Document text
Projet de loi autorisant la double nationalité : Réactions des mauritaniens de l’étranger



Projet de loi autorisant la double nationalité : Réactions des mauritaniens de l’étranger
L’assemblée nationale dans sa session du vendredi 25 décembre a adopté, entre autres, l’article 31 (nouveau) du code de la nationalité qui dispose «: qu’un mauritanien, même majeur, ayant une nationalité étrangère, peut être autorisé sur demande à garder la Nationalité mauritanienne.» Cette disposition qui permet aux citoyens mauritaniens d’être titulaire de la double nationalité, n’a suscité quasiment aucune réaction à l’intérieur. Les mauritaniens résidant à l’étranger, eux, ont accueilli la nouvelle favorablement, avec cependant quelques réserves.

Mohamed Baba Ould Saïd : Un début de réponse…


Mohamed Baba Ould Saïd est maître de conférence et chercheur à l'Ecole
Supérieure de Chimie de Clermont. Ferrand dans le sud de la France où il vit depuis plusieurs années. Il est également l’auteur de « Bilal », un roman ; qui traite, entre autres, de la pratique de la torture en Mauritanie.

Dataset extract
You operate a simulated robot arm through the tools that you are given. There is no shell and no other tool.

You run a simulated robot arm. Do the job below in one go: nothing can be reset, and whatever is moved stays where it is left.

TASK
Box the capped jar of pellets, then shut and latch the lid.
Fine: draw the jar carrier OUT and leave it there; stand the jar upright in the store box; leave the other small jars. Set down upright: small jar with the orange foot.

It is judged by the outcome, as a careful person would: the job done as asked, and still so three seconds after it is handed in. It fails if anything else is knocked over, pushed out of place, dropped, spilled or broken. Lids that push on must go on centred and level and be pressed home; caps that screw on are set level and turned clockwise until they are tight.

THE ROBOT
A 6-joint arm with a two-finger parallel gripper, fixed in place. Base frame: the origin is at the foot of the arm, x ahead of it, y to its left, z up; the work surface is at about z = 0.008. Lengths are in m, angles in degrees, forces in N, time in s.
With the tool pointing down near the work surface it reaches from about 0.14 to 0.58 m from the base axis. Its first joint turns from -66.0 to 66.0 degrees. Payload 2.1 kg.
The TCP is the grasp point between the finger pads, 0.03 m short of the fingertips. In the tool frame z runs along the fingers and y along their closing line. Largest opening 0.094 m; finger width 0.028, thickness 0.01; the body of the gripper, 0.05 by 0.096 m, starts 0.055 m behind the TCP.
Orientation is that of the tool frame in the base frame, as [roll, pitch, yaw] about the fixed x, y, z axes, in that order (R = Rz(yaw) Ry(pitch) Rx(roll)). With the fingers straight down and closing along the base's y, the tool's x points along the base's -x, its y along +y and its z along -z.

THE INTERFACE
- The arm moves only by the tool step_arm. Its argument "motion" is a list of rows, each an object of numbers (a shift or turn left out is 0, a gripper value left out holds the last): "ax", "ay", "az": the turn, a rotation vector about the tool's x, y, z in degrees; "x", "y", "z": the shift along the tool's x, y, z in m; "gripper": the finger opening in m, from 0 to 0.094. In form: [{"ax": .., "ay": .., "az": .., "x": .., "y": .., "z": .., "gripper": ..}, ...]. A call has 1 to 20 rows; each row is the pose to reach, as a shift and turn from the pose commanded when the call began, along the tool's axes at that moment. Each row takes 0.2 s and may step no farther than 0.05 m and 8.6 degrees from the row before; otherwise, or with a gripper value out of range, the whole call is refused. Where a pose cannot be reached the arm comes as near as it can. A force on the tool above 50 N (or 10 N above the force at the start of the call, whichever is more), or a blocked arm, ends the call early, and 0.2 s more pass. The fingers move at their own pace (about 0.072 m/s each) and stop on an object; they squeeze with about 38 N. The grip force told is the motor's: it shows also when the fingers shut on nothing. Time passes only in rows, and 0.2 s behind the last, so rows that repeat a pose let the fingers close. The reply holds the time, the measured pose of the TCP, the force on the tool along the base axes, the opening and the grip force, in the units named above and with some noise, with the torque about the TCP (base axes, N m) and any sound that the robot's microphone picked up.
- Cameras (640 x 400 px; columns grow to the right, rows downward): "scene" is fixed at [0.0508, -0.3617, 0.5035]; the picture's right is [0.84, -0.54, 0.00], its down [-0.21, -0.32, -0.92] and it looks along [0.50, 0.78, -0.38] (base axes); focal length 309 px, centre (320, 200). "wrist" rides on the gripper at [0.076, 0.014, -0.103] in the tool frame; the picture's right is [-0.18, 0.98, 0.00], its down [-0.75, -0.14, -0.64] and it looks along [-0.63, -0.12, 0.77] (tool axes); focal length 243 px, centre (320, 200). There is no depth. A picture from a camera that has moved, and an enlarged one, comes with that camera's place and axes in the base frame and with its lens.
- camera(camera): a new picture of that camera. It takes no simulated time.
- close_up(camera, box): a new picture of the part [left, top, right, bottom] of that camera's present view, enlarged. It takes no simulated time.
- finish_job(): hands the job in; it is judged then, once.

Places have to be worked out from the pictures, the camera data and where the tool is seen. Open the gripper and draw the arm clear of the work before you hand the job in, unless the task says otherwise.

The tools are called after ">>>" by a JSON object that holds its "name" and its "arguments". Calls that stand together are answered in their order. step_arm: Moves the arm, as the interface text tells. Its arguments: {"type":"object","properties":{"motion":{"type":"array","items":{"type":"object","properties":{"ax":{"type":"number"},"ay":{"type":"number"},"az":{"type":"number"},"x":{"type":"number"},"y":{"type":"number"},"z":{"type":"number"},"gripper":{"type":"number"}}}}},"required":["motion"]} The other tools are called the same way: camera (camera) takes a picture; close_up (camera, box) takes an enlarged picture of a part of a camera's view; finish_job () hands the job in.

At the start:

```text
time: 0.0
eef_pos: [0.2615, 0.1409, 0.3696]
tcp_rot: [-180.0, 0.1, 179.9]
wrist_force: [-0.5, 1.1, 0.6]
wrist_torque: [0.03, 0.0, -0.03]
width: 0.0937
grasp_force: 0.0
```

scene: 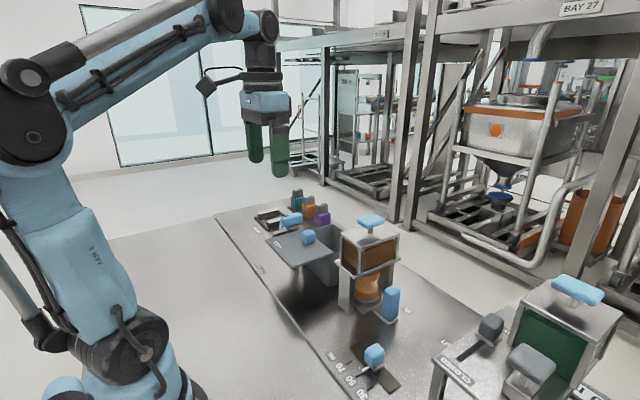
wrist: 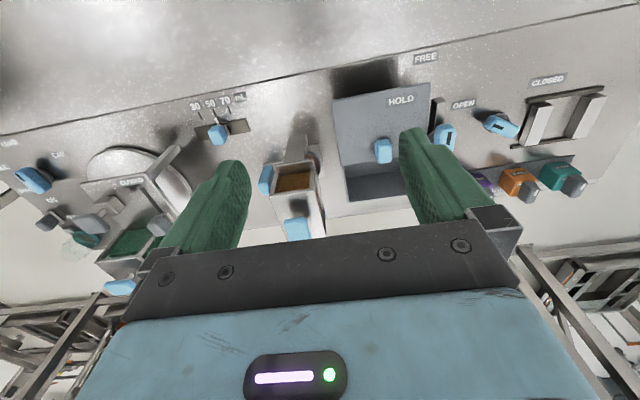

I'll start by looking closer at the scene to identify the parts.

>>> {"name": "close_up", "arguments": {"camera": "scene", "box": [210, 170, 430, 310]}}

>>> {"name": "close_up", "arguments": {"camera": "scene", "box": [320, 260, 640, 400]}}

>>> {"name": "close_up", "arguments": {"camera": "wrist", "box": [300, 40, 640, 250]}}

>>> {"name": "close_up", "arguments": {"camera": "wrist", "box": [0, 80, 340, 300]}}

Written instruction 1
Only the lines from the one containing "- close_up(camera, box): a" to the one containing "Places have to" are to be printed, both ends included, exactly as written.
Written instruction 2
Supply the part of the document text that comes after its last sentence.

Task answer 1
- close_up(camera, box): a new picture of the part [left, top, right, bottom] of that camera's present view, enlarged. It takes no simulated time.
- finish_job(): hands the job in; it is judged then, once.

Places have to be worked out from the pictures, the camera data and where the tool is seen. Open the gripper and draw the arm clear of the work before you hand the job in, unless the task says otherwise.

Task answer 2
Le projet de loi que le Gouvernement vient de faire adopter par l'Assemblée Nationale fait tomber un formidable tabou que d'aucuns pensaient absolument inamovible, c'est celui de la possibilité d'avoir la double nationalité pour les Mauritaniens. Le redoutable article "30" était sans appel. Il stipulait que « Perd la nationalité mauritanienne, le Mauritanien majeur qui acquiert volontairement une nationalité étrangère ». Il est maintenant atténué par l’article "31" qui précise que « Un Mauritanien, même majeur, ayant une nationalité étrangère, peut être autorisé sur demande à garder la Nationalité mauritanienne. Cette autorisation est accordée par décret. »
Par ailleurs, l'article "8" apporte un début de réponse à la revendication des Mauritaniens de l'Etranger qui voyaient leurs enfants se faire déposséder de leur nationalité d’origine par la suite de l’acquisition, par droit du sol, de celle de leur pays d'accueil. Cet article "nouveau" précise, dans l’un de ses alinéas que « Peut également opter pour la Nationalité mauritanienne dans l’année précédant sa majorité, l’enfant né à l’étranger de parents mauritaniens. »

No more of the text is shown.